Das Erstgericht bewilligte dieses Einverleibungsgesuch.
Gegen diesen Bewilligungsbeschluss erhoben die Verbotsberechtigten Rekurs mit der wesentlichen Begründung, der Einverleibung des Eigentums der Antragstellerin stehe das richterliche Veräußerungsverbot entgegen. Überdies habe auf dem die Grundlage der Eigentumseinverleibung bildenden Schenkungsvertrag die Unterschrift der Geschenknehmerin gefehlt und die auf der Urkunde angebrachte Genehmigung der Grundverkehrs-Landeskommission habe sich nicht auf den vorgelegten, sondern auf einen Jahre früher errichteten Vertrag bezogen.

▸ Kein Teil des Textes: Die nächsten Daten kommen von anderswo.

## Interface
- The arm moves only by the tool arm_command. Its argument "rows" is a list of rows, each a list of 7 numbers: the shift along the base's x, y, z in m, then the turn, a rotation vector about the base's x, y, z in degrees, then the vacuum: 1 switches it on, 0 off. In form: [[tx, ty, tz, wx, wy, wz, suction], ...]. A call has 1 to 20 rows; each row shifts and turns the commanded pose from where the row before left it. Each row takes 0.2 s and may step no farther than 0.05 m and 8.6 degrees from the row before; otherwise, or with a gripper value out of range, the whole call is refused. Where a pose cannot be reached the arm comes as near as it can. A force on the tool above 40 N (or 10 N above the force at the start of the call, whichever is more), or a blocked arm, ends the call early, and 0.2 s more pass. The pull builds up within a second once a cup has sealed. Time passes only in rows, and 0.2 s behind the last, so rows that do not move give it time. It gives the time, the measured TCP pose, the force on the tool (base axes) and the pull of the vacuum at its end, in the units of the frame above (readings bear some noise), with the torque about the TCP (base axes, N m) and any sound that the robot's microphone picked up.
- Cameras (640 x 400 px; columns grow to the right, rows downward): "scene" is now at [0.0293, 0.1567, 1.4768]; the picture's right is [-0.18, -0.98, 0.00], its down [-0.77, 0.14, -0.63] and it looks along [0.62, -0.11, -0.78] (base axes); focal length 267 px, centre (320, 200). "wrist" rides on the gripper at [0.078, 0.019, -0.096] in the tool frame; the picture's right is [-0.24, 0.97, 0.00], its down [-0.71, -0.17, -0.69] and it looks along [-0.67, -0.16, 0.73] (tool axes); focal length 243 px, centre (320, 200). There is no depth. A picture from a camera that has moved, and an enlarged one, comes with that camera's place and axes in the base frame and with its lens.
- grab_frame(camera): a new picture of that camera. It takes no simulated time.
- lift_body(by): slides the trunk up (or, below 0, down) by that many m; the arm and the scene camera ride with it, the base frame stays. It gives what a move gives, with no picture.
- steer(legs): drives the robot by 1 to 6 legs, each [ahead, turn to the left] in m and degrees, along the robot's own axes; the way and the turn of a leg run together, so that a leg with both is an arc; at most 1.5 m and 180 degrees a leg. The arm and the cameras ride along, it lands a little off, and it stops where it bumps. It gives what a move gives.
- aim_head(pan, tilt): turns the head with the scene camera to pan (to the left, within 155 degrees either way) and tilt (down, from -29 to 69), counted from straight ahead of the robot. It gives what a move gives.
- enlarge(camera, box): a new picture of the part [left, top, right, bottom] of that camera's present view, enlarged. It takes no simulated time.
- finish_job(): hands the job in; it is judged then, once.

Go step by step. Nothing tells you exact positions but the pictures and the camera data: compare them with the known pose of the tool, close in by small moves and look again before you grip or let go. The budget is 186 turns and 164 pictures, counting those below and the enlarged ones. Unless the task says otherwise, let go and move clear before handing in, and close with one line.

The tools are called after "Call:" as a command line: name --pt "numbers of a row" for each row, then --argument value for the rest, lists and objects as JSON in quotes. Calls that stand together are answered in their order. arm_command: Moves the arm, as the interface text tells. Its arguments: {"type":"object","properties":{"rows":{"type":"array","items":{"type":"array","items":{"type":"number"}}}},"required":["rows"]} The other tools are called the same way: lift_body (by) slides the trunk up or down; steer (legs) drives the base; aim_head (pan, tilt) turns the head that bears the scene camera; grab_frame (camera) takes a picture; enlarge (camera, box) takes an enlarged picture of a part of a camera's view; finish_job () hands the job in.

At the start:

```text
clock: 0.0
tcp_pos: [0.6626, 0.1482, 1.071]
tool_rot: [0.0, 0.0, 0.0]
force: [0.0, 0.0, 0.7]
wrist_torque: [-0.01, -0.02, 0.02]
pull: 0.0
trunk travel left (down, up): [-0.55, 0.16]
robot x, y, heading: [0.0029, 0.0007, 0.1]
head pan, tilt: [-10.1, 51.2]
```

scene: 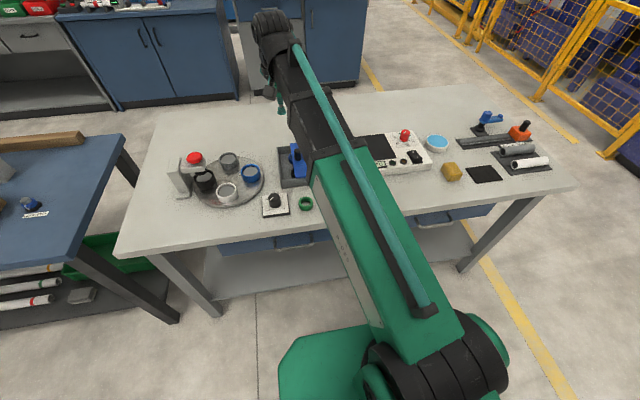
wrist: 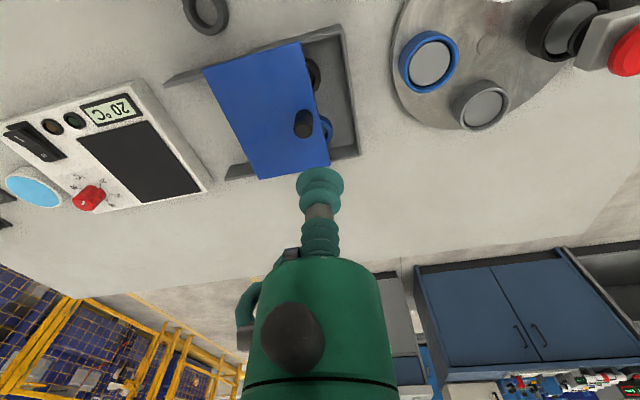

Das Rekursgericht gab dem Rekurs der Verbotsberechtigten nicht Folge. Es erörterte rechtlich, dass ein richterliches Belastungs- und Veräußerungsverbot nur eine Rang-, jedoch keine absolute Eintragungssperre bewirke. Trotz Anmerkung eines solchen Verbots seien damit in Widerspruch stehende Eintragungen zulässig, doch erlangten diese ihre Wirkung nur dann, wenn die das Verbot begründende einstweilige Verfügung aufgehoben und der von der gefährdeten Partei auf die Liegenschaft erhobene Anspruch rechtskräftig abgewiesen werde. Das Original des Schenkungsvertrags enthalte die Unterschriften auch der für die Geschenknehmerin tätigen Organe und dass die Genehmigung der Grundverkehrs-Landeskommission das Datum „" trage schade ebenfalls nicht; seinerzeit sei der von denselben Parteien über die genannten Liegenschaften abgeschlossene Schenkungsvertrag auf den Todesfall genehmigt worden und es sei offensichtlich der Genehmigungsvermerk auf dem neuen Vertrag mit dem alten Datum versehen worden.

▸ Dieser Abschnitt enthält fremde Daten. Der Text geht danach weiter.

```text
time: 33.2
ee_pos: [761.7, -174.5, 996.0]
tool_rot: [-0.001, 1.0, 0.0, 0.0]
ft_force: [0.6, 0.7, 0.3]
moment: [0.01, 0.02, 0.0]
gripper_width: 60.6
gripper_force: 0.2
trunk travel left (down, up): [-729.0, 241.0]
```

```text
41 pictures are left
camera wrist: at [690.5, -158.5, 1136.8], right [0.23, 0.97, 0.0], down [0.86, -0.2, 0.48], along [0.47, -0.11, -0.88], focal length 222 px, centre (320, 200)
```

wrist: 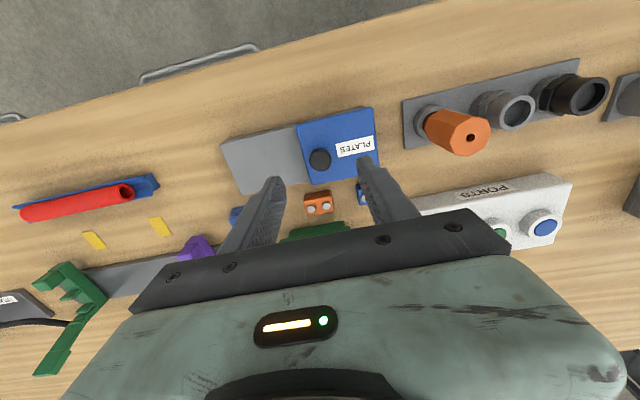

Die Entscheidung des Rekursgerichtes enthält den Ausspruch, dass der Wert des Entscheidungsgegenstandes EUR 20.000 übersteige; davon könne hier mit Rücksicht auf die Bemessungsgrundlage für die Eintragungsgebühr gemäß § 26 Abs 1 GGG von über EUR 740.000 ausgegangen werden. Der ordentliche Revisionsrekurs sei nicht zulässig, weil sich das Rekursgericht an zitierter Rechtsprechung des Obersten Gerichtshofes orientiert habe.

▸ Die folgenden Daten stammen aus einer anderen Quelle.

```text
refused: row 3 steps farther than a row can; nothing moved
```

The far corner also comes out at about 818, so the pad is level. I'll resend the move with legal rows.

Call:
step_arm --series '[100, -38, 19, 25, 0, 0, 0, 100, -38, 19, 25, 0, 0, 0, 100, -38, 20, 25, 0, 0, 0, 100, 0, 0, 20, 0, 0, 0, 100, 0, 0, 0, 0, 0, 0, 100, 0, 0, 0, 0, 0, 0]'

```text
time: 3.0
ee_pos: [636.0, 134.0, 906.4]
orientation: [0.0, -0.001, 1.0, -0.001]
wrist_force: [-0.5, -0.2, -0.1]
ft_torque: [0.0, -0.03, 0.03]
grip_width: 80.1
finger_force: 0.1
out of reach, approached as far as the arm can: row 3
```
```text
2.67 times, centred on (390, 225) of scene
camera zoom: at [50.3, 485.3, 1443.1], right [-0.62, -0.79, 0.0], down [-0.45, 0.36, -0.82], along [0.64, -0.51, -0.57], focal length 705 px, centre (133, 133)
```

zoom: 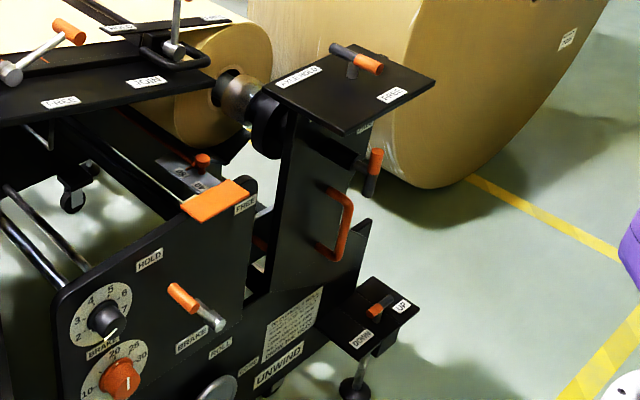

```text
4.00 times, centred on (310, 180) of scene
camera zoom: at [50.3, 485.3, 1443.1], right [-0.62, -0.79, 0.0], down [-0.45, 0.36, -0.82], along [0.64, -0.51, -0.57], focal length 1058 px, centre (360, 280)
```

Gegen den Beschluss des Rekursgerichtes richtet sich der außerordentliche Revisionsrekurs der Verbotsberechtigten mit dem Begehren, die Entscheidungen der Vorinstanzen im Sinne der Abweisung des Einverleibunsgesuchs abzuändern; hilfsweise wird auch ein Aufhebungsantrag gestellt.
Die Rechtsmittelwerber machen im Wesentlichen geltend, die Annahme des Rekursgerichts, dem Gesuch sei das Original des Schenkungsvertrags mit Unterschriften auch der für die Geschenknehmerin tätigen Organe beigelegen, sei aktenwidrig. Die ursprünglich vorgelegte Urkunde habe - wie von der Grundbuchsführerin gemäß § 91 GBG bestätigt - nur aus einem Bogen bestanden, während der über nachträgliche Aufforderung vom Vertragsverfasser vorlegte Vertrag - beinhaltend an dessen Ende auch die Unterschriften für die Geschenknehmerin - zwei Bögen umfasse; mit diesen Umständen habe sich das Rekursgericht nicht auseinandergesetzt, was auch einen Verfahrensmangel begründe. Mangels Unterfertigung des Schenkungsvertrags durch die Organe der Geschenknehmerin sei der Bewilligungsbeschluss wegen Nichtigkeit aufzuheben. Es könne auch nicht darüber hinweggegangen werden, dass der im April errichtete Schenkungsvertrag eine Genehmigung der Grundverkehrs-Landeskommission mit dem Datum „" trage, weil der frühere Vertrag nicht mit dem Einverleibungsgesuch vorgelegt worden sei und die beiden Verträge auch inhaltlich nicht gleichlautend seien.
Rechtliche Beurteilung
Der Revisionsrekurs ist unzulässig.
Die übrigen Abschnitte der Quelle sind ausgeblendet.